● **AVAILABLE DATA**:
====
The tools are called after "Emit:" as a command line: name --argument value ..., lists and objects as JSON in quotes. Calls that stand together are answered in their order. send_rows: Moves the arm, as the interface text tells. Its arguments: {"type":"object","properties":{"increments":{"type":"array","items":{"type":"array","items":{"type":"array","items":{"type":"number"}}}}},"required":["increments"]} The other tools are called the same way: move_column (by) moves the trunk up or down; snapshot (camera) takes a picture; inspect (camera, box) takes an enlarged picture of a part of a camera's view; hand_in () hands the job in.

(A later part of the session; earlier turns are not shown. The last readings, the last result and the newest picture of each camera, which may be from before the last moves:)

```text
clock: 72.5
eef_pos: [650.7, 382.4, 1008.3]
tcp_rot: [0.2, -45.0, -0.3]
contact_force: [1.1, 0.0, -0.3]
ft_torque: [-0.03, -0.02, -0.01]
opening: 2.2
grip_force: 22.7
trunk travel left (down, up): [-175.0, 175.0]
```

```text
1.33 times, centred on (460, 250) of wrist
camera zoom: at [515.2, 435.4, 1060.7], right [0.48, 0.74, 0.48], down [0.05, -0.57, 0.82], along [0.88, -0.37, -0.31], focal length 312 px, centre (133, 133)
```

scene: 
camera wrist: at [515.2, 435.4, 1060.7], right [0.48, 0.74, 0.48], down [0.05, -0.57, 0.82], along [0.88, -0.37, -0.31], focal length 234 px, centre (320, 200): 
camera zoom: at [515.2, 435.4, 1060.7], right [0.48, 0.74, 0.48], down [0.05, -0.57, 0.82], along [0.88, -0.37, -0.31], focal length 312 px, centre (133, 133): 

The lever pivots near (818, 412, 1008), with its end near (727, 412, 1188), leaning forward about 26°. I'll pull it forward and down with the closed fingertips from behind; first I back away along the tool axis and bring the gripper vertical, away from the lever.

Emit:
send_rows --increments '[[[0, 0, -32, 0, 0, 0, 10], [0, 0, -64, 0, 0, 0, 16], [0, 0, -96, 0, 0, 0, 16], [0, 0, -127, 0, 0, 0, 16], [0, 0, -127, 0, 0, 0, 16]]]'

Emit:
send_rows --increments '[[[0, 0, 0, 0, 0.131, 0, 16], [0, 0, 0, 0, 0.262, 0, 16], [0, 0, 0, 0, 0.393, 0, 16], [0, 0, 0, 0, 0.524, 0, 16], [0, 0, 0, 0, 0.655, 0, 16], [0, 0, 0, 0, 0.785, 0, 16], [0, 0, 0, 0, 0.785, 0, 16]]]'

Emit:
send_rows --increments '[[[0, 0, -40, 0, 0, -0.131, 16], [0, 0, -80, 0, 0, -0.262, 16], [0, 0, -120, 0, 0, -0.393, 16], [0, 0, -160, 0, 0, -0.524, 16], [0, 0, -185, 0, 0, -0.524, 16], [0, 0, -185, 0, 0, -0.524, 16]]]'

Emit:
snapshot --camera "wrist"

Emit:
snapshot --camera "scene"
====
● **DOCUMENT SECTION**:
Hi, I've a couple of comments:

• digits variable isn't used by the series approximation. You get exactly the same value regardless of digits.
• In you final code you've used series 1; where as in the example usage you enter series 2.
• Pasting in your previous code for series 2, I get: 3.141592644041437 this is accurate to 7 significant digits.
• What is a 'long float', isn't that a 'double'. Either way gcc doesn't like it so I would avoid using them.

On a more general point. Why do I keep finding people trying to calculate PI ! There are a number of good algorithms out there that evaluate it to thousands of digits. In deed there are whole books writing out PI. I suggest a quick read of Numerical Recipes

One further comment

cout << PI

Will only output to 5 significant digits, you therefore need something like

cout << setprecision(16);
cout << PI

digits variable isn't used by the series approximation. You get exactly the same value regardless of digits.

YOU have 100% right it's my first year in programing sorry

Pasting in your previous code for series 2, I get: 3.141592644041437 this is accurate to 7 significant digits.

yes and i want to make my program to read ONLY the digits that the user set for example 2 3.14 ONLY

In you final code you've used series 1; where as in the example usage you enter series 2. sorry i didn't see that i used series 2 because is approximate on 1000 iterations with 5 digits

Why do I keep finding people trying to calculate PI !

good theory, ask the university about that not me :D

also with that

cout << setprecision(16);
cout << PI

i just cout the PI before that how i can't round it and check it.... ??? this is my whole problem if you cout the PI you don't have problem but it is not the same thing if you check it.......( it's has other numbers,digits)
====
● **TASK LIST**:
1) Repeat the span of the document section whose first words are "good theory, ask" and whose last words are "has other numbers,digits)".
2) Continue the document section that opens with "Hi, I've a couple".

● **TASK-BY-TASK OUTPUTS**:
1)
good theory, ask the university about that not me :D

also with that

cout << setprecision(16);
cout << PI

i just cout the PI before that how i can't round it and check it.... ??? this is my whole problem if you cout the PI you don't have problem but it is not the same thing if you check it.......( it's has other numbers,digits)

2)
If all you need to do is round to a specified number of decimal places try: http://www.codecogs.com/d-ox/io/format/roundto.php

thank you very much guys... my problem is fixed...

here is the code for the first series.......

for (int long n=1; n<=10000 && flag!=1; n++)  //for loop for series 1 
{//star for loop series 1
 
	   pi1+= (4*pow(-1.0, n+1))/(2*n - 1);   //calculation series 1 
       pi12=ceil((pi1*pow( 10.0,digits ) )- 0.49  ) / pow( 10.0,digits ); //round the results 
	 if (pi12==result) //if check..... for the result
	 {//if check  start
	    flag=1;  // if pi12==result  flag== 1 
	 }//if check end 	  
	 else //else of the result
		 counter++; // if the program don't find the approximate series change iterations ( calculation of
iteratios)
 
}//loop end series 1 
        if (flag==1) // if check = 1 
	 {  // start if 
	   cout<<" Series "<<series<<" is approximate on "<<counter<<" iterations"<<" Series "<<series<<"
is "<<pi12<<endl; 
	   cin>>pi12; //cin the result to print 
	 } // if end 
	 else  // else of check
 
     cout<<" This series doesn't approximate on Value PI...."<<endl; //print error message....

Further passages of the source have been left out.